▸ Provided material:

----

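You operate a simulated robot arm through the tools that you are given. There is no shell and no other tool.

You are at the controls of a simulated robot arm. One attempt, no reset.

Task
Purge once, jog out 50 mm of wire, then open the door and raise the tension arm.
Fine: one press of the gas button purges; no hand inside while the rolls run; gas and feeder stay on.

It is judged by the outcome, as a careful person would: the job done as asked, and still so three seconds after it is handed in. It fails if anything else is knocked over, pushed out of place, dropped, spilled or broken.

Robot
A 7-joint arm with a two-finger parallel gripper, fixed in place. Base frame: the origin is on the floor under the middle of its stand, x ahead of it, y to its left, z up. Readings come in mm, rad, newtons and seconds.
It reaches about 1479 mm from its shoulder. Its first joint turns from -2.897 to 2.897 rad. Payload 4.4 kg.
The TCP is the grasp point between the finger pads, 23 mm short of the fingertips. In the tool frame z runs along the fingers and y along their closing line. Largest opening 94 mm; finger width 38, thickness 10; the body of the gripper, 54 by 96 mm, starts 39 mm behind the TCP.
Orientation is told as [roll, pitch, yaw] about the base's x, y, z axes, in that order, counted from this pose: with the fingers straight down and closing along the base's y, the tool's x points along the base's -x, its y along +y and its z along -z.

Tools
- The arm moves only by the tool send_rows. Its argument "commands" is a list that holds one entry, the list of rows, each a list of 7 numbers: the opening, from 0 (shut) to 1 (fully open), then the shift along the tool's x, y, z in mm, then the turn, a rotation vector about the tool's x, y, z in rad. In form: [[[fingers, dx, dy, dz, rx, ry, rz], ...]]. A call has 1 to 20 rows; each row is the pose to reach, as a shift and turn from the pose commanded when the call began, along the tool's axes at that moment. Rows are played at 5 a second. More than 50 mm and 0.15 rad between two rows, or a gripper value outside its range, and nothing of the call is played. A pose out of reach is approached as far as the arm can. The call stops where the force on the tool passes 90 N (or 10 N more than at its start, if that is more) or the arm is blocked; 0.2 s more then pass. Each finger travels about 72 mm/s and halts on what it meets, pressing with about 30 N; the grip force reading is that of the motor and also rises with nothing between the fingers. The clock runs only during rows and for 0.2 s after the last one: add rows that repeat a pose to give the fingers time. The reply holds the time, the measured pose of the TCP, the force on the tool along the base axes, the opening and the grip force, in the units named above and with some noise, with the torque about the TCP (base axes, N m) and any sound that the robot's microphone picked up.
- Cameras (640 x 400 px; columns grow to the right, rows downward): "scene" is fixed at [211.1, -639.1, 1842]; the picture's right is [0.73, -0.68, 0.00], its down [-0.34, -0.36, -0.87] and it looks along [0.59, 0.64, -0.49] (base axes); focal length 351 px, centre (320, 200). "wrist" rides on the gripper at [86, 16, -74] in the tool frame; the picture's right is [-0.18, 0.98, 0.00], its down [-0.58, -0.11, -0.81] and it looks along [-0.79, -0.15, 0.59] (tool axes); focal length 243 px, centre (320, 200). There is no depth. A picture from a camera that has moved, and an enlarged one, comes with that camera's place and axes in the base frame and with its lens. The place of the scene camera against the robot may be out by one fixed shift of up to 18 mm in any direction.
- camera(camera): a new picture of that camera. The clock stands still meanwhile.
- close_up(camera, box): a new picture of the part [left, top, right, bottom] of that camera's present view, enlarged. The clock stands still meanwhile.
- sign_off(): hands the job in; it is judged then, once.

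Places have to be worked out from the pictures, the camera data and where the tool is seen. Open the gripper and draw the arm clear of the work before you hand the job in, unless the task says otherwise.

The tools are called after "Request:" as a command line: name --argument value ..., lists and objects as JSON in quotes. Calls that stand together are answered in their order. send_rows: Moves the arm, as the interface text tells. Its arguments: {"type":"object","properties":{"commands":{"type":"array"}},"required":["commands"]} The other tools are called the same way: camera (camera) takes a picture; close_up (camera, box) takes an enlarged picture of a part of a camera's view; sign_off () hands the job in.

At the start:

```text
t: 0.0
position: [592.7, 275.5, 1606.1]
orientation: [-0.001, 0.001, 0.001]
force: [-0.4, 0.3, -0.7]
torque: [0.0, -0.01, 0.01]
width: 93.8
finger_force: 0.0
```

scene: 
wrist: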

----

Reproduce the listing above verbatim, from first line to last. Format the lines as a JSON array of strings and drop empty lines.

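[
  "You operate a simulated robot arm through the tools that you are given. There is no shell and no other tool.",
  "You are at the controls of a simulated robot arm. One attempt, no reset.",
  "Task",
  "Purge once, jog out 50 mm of wire, then open the door and raise the tension arm.",
  "Fine: one press of the gas button purges; no hand inside while the rolls run; gas and feeder stay on.",
  "It is judged by the outcome, as a careful person would: the job done as asked, and still so three seconds after it is handed in. It fails if anything else is knocked over, pushed out of place, dropped, spilled or broken.",
  "Robot",
  "A 7-joint arm with a two-finger parallel gripper, fixed in place. Base frame: the origin is on the floor under the middle of its stand, x ahead of it, y to its left, z up. Readings come in mm, rad, newtons and seconds.",
  "It reaches about 1479 mm from its shoulder. Its first joint turns from -2.897 to 2.897 rad. Payload 4.4 kg.",
  "The TCP is the grasp point between the finger pads, 23 mm short of the fingertips. In the tool frame z runs along the fingers and y along their closing line. Largest opening 94 mm; finger width 38, thickness 10; the body of the gripper, 54 by 96 mm, starts 39 mm behind the TCP.",
  "Orientation is told as [roll, pitch, yaw] about the base's x, y, z axes, in that order, counted from this pose: with the fingers straight down and closing along the base's y, the tool's x points along the base's -x, its y along +y and its z along -z.",
  "Tools",
  "- The arm moves only by the tool send_rows. Its argument \"commands\" is a list that holds one entry, the list of rows, each a list of 7 numbers: the opening, from 0 (shut) to 1 (fully open), then the shift along the tool's x, y, z in mm, then the turn, a rotation vector about the tool's x, y, z in rad. In form: [[[fingers, dx, dy, dz, rx, ry, rz], ...]]. A call has 1 to 20 rows; each row is the pose to reach, as a shift and turn from the pose commanded when the call began, along the tool's axes at that moment. Rows are played at 5 a second. More than 50 mm and 0.15 rad between two rows, or a gripper value outside its range, and nothing of the call is played. A pose out of reach is approached as far as the arm can. The call stops where the force on the tool passes 90 N (or 10 N more than at its start, if that is more) or the arm is blocked; 0.2 s more then pass. Each finger travels about 72 mm/s and halts on what it meets, pressing with about 30 N; the grip force reading is that of the motor and also rises with nothing between the fingers. The clock runs only during rows and for 0.2 s after the last one: add rows that repeat a pose to give the fingers time. The reply holds the time, the measured pose of the TCP, the force on the tool along the base axes, the opening and the grip force, in the units named above and with some noise, with the torque about the TCP (base axes, N m) and any sound that the robot's microphone picked up.",
  "- Cameras (640 x 400 px; columns grow to the right, rows downward): \"scene\" is fixed at [211.1, -639.1, 1842]; the picture's right is [0.73, -0.68, 0.00], its down [-0.34, -0.36, -0.87] and it looks along [0.59, 0.64, -0.49] (base axes); focal length 351 px, centre (320, 200). \"wrist\" rides on the gripper at [86, 16, -74] in the tool frame; the picture's right is [-0.18, 0.98, 0.00], its down [-0.58, -0.11, -0.81] and it looks along [-0.79, -0.15, 0.59] (tool axes); focal length 243 px, centre (320, 200). There is no depth. A picture from a camera that has moved, and an enlarged one, comes with that camera's place and axes in the base frame and with its lens. The place of the scene camera against the robot may be out by one fixed shift of up to 18 mm in any direction.",
  "- camera(camera): a new picture of that camera. The clock stands still meanwhile.",
  "- close_up(camera, box): a new picture of the part [left, top, right, bottom] of that camera's present view, enlarged. The clock stands still meanwhile.",
  "- sign_off(): hands the job in; it is judged then, once.",
  "Places have to be worked out from the pictures, the camera data and where the tool is seen. Open the gripper and draw the arm clear of the work before you hand the job in, unless the task says otherwise.",
  "The tools are called after \"Request:\" as a command line: name --argument value ..., lists and objects as JSON in quotes. Calls that stand together are answered in their order. send_rows: Moves the arm, as the interface text tells. Its arguments: {\"type\":\"object\",\"properties\":{\"commands\":{\"type\":\"array\"}},\"required\":[\"commands\"]} The other tools are called the same way: camera (camera) takes a picture; close_up (camera, box) takes an enlarged picture of a part of a camera's view; sign_off () hands the job in.",
  "At the start:",
  "```text",
  "t: 0.0",
  "position: [592.7, 275.5, 1606.1]",
  "orientation: [-0.001, 0.001, 0.001]",
  "force: [-0.4, 0.3, -0.7]",
  "torque: [0.0, -0.01, 0.01]",
  "width: 93.8",
  "finger_force: 0.0",
  "```",
  "scene: ",
  "wrist:"
]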